Legal notes
Please note that we are academics, not lawyers. Our intention with FooDMe2 is to provide a workflow for a specific purpose that may be used in as broad a setting as possible. To this end, we have tried our best to build this pipeline on open-source components as much as possible. However, as you can perhaps imagine, many of the software packages we have integrated into FooDMe2 themselves may incoporate a host of additional dependencies. It is unfortunately not possible for us to fully entangle this web of interdependencies and licenses. If you plan on using FooDMe2 in a commercial setting, we kindly request that you perform your own legal analysis. We include a list of software tools with each pipeline report, as well as a log file in the subfolder pipeline_info. A (potentially incomplete) list of (primary) tools can also be found in our software documentation.
The pipeline itself, that is the implementation of the logic, as well as the documentation, are of course free to use under the GPL3 license
Conda licensing
Conda is a package manager that can create isolated environments and install versioned software into it. For this, conda makes use of various channels, or repositories, which provide access to the instructions needed for the installation of packages.
As of 2024, the Anaconda project has put the so-called "defaults" channels hosted by Anaconda as well as the Anaconda-hosted distribution under license restrictions. Briefly, this new license requires organizations with 200 or more employees to subscribe to a business subscription for continued use of these components.
As FooDMe2 allows the use of conda as one of the means to provision software, we want to remind you to check if your use of conda meets these restrictions.

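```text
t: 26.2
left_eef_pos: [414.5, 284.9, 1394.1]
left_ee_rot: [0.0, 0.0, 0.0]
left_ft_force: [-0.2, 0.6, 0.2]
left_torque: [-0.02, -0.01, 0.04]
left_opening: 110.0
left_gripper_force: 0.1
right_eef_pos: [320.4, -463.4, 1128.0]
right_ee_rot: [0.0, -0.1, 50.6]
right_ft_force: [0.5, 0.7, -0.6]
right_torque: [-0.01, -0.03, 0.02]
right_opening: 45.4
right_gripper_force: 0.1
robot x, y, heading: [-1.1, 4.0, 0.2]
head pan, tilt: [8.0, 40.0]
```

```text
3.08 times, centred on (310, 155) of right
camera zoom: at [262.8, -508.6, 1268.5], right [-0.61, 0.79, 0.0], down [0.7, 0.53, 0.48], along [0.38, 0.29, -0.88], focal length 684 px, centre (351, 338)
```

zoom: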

FooDMe2 obtains its various conda packages solely through community-driven channels (e.g. conda-forge, bioconda), although we cannot guarantee that individual packages themselves would not retrieve dependencies from the defaults channels. You may wish to blacklist the official Anaconda repositories in your organization (i.e. on the level if your firewall) to ensure no accidental violations.
We also recommend that you use alternative conda solvers over the official version from Anaconda, such as Miniforge and the mamba executable.